Teammates is a playable FPS-flavored prototype built by Ubisoft’s Neo NPC team – the same folks behind earlier conversational AI experiments. The hook is Jaspar, a companion you command with your voice. Say, “Jaspar, scout that warehouse and mark hostiles,” and the AI should parse your intent, execute a plan, and give you useful feedback. Not a radial wheel, not four canned lines – actual natural-language control with context awareness.
Ubisoft says it’s using curated narrative data and an API wrapped with guardrails to reduce classic generative AI problems: hallucinations, lore-breaking responses, and “sure, I’ll walk through that wall” nonsense. In theory, when the model gets fuzzy, it should fall back to safe behavior or a grounded response rather than inventing facts. A small group has already tested it, and the team’s message is clear: this isn’t a sales pitch for a new game; it’s groundwork for Ubisoft’s broader “Creative Houses” strategy, where tech prototypes inform multiple franchises instead of living and dying in one project.
We’re in the AI demo boom: slick NPC conversations, emotional states, and “living worlds” that feel alive until you ask a second question.

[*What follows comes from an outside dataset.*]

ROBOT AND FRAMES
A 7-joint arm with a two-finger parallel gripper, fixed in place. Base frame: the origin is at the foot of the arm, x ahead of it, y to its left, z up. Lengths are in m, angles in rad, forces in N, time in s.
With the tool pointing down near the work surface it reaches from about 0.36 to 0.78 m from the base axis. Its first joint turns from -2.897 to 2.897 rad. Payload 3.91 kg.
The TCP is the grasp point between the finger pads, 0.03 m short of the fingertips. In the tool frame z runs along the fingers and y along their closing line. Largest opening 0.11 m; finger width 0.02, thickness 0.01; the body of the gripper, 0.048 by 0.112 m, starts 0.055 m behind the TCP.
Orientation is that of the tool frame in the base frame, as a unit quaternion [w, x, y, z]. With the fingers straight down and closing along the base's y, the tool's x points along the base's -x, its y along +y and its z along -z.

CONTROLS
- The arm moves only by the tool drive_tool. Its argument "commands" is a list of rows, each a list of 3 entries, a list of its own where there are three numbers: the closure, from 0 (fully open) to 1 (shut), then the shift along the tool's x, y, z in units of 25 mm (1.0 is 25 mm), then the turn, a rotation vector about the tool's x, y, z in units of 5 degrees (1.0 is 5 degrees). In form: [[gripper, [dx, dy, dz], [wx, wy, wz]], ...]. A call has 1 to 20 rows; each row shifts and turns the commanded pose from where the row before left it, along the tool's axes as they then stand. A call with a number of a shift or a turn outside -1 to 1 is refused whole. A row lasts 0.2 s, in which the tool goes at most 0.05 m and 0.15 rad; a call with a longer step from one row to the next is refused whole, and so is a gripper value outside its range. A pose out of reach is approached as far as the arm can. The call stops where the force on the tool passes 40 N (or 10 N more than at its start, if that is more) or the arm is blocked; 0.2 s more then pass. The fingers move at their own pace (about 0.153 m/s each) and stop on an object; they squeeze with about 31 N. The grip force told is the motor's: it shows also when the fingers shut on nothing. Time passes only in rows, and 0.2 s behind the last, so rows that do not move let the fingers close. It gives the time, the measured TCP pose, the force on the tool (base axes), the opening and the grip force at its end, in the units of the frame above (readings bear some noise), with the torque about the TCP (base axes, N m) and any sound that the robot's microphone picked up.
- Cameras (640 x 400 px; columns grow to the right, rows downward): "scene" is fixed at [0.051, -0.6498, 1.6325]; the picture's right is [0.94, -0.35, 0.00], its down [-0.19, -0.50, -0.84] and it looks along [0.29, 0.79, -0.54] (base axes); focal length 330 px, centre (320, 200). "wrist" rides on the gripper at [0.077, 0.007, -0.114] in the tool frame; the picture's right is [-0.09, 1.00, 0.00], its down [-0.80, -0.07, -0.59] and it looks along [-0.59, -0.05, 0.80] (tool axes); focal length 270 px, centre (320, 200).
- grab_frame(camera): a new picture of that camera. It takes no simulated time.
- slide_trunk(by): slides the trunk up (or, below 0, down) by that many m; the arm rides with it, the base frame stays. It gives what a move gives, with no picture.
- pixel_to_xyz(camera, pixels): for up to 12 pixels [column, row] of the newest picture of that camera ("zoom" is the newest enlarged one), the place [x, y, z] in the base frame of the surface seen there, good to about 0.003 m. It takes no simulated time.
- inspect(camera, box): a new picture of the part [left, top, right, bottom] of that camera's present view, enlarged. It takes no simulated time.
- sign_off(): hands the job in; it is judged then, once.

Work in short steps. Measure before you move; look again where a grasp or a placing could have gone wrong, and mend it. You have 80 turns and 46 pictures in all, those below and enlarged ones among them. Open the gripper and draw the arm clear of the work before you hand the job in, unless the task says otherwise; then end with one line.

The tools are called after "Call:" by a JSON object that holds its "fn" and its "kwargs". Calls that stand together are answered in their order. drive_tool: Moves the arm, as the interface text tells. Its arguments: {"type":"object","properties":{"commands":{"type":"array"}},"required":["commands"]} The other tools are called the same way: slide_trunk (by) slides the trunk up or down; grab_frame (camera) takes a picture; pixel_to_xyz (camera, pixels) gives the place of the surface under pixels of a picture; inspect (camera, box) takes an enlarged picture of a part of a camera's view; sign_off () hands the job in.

Ubisoft’s twist is practical: turn talk into tactics in a genre where speed and clarity matter. It’s not the first time the company chased voice control — EndWar’s spoken commands were ahead of their time — but LLMs make this feel less like memorizing keywords and more like commanding an actual partner.

And there’s history here. Ubisoft’s “Ghostwriter” tool already tackles NPC barks; Neo NPC explored conversation. Teammates stitches those ideas into gameplay. If Ubisoft can make a voice-driven buddy work in a mission — navigating cover, flanking, breaching on a countdown, adapting when plans go sideways — that’s a genuine step beyond “press up to tell follower to wait.”
Here’s where I’m excited — and cautious. In a best-case scenario, Jaspar becomes the squadmate you wish every shooter had: reliable, quick to understand intent, and capable of nuanced support. Picture whispering, “Hold fire, slip behind the truck, and ping anyone exiting the west door,” and it just happens. That could make solo play feel like co-op without the flaky matchmaking.

Now the worries. Voice recognition is fickle: accents, background noise, or streaming setups can turn “cover me” into chaos. Guardrails matter, but overzealous filters can torpedo immersion just as much as a hallucination can. Latency is a big one — if the brains live in the cloud, does Jaspar feel half a second behind when the fight kicks off? And always-online for single-player is a non-starter for a lot of us, especially if servers get sunset. Ubisoft needs a graceful offline degradation path or local inference option, even if it’s a slimmed-down model.
There’s also the design question: will studio missions be built to leverage an adaptive companion, or will the AI be impressive conversation wrapped around the same old keycard doors? The moment a “smart” buddy breaks stealth, ignores your ceasefire, or repeats a canned line mid-firefight, trust evaporates — and you go back to the wheel of commands we’ve used since SOCOM.

Ubisoft’s “Creative Houses” framing suggests this isn’t about launching a “Teammates” game — it’s about seeding tech across franchises. I can see pieces of this working in open-world stealth (clear a compound with a silent partner), tactical shooters (synchronized breaches), or RPGs (companions that adapt to your build and playstyle). If even 60% of the prototype survives contact with a real production pipeline, squad AI across Ubisoft’s catalog could get a serious upgrade.
Teammates is the most practical pitch I’ve seen for generative AI in games: a voice-driven buddy, Jaspar, that actually helps you play. The promise is huge, but reliability, latency, and always-online concerns will decide whether this becomes a revolution or another flashy demo. I’m cautiously optimistic — just make sure the AI is a teammate first, a talker second.